Ulf Möller est un esprit libre. Il arbore une couronne de longs cheveux blancs et un blouson matelassé couleur argent. Aux pieds, des bottes d’équitation. Ainsi chaussé, il peut se rendre à tout moment à l’enclos où l’attend Daisy, sa jument hanovrienne. De prime abord, Ulf Möller n’est pas sans rappeler le personnage du Doc dans Retour vers le Futur, un classique du cinéma. Lui aussi est un inventeur qui se plaît à réaliser les idées les plus folles. C’est d’ailleurs ce goût de l’inattendu qui explique notre shooting photo. Une partie de l’atelier de fabrication de Thonet a dû être aménagée pour accueillir l’America Roadster, à l’endroit même où les tubes d’acier sont pliés pour former le galbe élégant de sa lampe Lum.

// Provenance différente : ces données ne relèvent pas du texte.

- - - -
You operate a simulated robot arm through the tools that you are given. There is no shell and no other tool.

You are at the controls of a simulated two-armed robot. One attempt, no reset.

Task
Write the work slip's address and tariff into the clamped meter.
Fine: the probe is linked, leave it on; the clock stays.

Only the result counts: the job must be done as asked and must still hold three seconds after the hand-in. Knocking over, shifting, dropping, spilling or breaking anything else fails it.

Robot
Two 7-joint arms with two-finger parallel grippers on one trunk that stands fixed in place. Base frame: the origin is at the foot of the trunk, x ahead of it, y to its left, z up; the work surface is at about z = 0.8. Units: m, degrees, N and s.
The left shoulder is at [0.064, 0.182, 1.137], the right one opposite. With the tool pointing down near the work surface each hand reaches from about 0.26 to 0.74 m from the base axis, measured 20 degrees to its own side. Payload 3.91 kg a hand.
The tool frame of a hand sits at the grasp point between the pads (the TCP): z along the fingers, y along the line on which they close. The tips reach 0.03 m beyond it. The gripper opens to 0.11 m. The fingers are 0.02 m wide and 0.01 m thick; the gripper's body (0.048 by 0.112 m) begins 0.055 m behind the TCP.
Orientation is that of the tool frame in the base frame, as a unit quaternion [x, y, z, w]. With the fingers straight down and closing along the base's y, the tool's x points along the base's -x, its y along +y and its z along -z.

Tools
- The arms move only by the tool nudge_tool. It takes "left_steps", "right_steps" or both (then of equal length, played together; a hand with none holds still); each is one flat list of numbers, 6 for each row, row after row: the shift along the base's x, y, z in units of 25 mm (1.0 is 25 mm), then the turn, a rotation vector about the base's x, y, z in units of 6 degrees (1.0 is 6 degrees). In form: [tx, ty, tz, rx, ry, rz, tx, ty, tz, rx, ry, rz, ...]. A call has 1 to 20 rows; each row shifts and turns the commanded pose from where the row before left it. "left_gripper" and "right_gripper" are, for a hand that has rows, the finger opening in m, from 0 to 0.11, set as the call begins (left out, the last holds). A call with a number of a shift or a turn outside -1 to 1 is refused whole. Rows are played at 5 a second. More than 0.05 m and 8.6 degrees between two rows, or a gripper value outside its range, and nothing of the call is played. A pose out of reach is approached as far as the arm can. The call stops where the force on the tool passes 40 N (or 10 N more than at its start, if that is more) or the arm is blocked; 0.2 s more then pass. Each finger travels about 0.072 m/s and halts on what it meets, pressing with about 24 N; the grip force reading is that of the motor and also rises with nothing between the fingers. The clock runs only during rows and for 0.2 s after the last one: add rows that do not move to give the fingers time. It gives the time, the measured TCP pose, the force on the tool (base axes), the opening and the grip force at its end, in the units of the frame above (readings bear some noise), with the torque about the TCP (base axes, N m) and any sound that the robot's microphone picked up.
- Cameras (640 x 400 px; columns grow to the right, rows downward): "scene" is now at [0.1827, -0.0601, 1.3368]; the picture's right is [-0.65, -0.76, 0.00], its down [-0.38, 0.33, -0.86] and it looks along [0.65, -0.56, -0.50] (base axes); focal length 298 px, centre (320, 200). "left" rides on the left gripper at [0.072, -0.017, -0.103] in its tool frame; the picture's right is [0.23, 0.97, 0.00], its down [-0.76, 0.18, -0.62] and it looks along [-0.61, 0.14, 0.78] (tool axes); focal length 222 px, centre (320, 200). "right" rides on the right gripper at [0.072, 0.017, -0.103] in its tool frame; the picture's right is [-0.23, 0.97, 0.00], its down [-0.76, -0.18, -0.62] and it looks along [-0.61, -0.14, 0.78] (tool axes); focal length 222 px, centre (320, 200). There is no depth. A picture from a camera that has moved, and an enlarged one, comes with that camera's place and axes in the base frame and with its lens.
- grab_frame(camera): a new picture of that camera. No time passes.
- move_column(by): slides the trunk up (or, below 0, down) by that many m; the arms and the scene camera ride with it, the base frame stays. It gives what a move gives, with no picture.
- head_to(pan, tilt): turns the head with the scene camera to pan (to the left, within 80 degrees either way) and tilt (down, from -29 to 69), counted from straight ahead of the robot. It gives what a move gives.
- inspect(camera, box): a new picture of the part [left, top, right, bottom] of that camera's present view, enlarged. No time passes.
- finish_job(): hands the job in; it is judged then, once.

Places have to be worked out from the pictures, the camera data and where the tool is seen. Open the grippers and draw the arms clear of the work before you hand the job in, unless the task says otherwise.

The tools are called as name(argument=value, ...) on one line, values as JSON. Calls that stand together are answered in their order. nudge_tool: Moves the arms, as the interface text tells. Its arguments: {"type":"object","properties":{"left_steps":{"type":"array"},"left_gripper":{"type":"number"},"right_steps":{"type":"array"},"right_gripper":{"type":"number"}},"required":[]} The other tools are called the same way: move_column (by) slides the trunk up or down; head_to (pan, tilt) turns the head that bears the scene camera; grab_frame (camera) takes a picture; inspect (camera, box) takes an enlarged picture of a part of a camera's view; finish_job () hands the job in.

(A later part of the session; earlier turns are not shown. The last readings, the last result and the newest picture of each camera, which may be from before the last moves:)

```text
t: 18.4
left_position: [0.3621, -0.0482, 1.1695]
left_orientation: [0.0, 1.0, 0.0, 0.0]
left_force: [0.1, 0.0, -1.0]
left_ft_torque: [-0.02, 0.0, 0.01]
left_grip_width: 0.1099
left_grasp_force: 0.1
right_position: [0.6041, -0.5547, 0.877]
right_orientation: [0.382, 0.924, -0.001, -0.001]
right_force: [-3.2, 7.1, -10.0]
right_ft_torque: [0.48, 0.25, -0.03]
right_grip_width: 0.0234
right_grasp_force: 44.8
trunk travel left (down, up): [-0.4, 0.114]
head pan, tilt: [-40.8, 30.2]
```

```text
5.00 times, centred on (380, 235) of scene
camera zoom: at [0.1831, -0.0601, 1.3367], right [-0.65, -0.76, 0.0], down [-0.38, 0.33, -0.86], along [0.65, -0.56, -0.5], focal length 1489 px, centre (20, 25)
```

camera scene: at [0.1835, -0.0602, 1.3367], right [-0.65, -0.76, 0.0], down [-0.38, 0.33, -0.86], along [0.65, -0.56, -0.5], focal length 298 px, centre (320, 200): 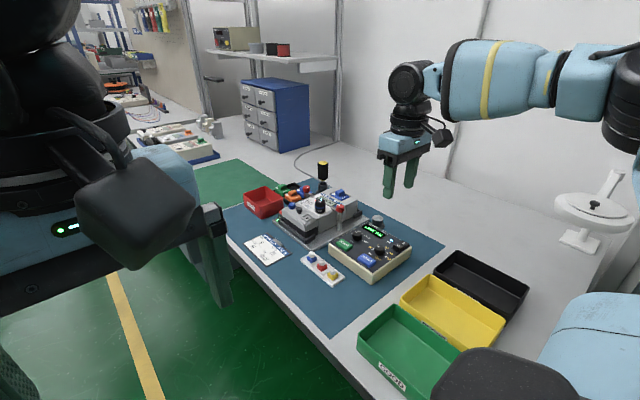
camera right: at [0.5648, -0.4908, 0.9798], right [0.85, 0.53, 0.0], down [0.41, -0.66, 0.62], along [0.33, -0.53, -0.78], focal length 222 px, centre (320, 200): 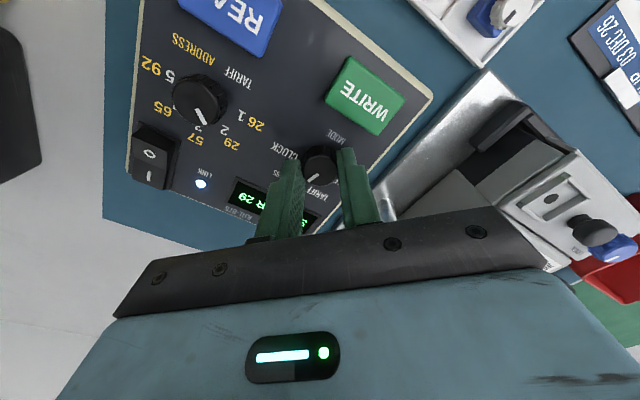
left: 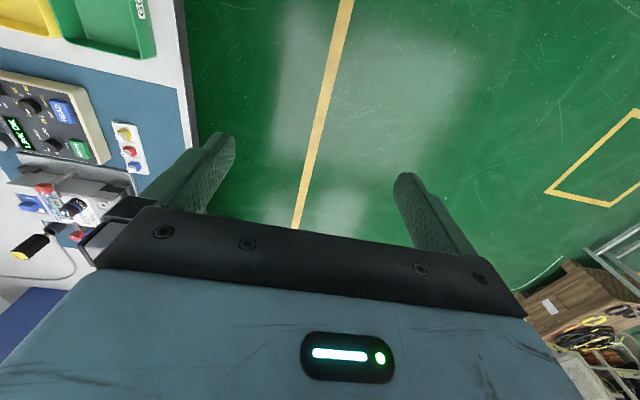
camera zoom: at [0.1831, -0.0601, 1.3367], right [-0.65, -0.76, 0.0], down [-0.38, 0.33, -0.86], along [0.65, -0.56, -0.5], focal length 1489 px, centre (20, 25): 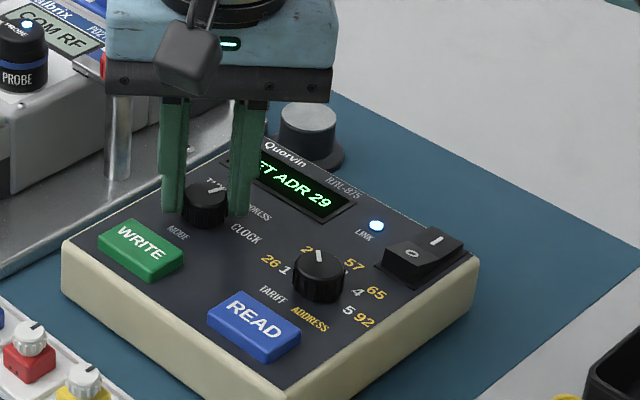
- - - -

« La forme suit la fonction », déclare-t-il quand on lui demande de livrer le secret d’un design réussi. « Il faut travailler les matériaux de manière authentique, leur donner la forme idéale en adéquation avec la finalité de l’objet. » Il aime aussi parler de « pérennité », là où d’autres utiliseraient plutôt le terme « d’intemporalité ». « La pérennité est synonyme de valeur sûre », explique-t-il. Cela vaut aussi bien pour les chaises et les lampes que pour les voitures. Et ce n’est pas un hasard, poursuit-il, si Ferdinand Alexander Porsche, à qui l’on doit la Porsche 911 et la Porsche 904, a étudié à l’école des arts appliqués d’Ulm (Hochschule für Gestaltung). « Cette école de design a clairement pris le parti d’une esthétique fonctionnelle, épurée. » La même approche formelle que chez Thonet. Le fabricant de meubles s’inscrit clairement dans la tradition du Bauhaus.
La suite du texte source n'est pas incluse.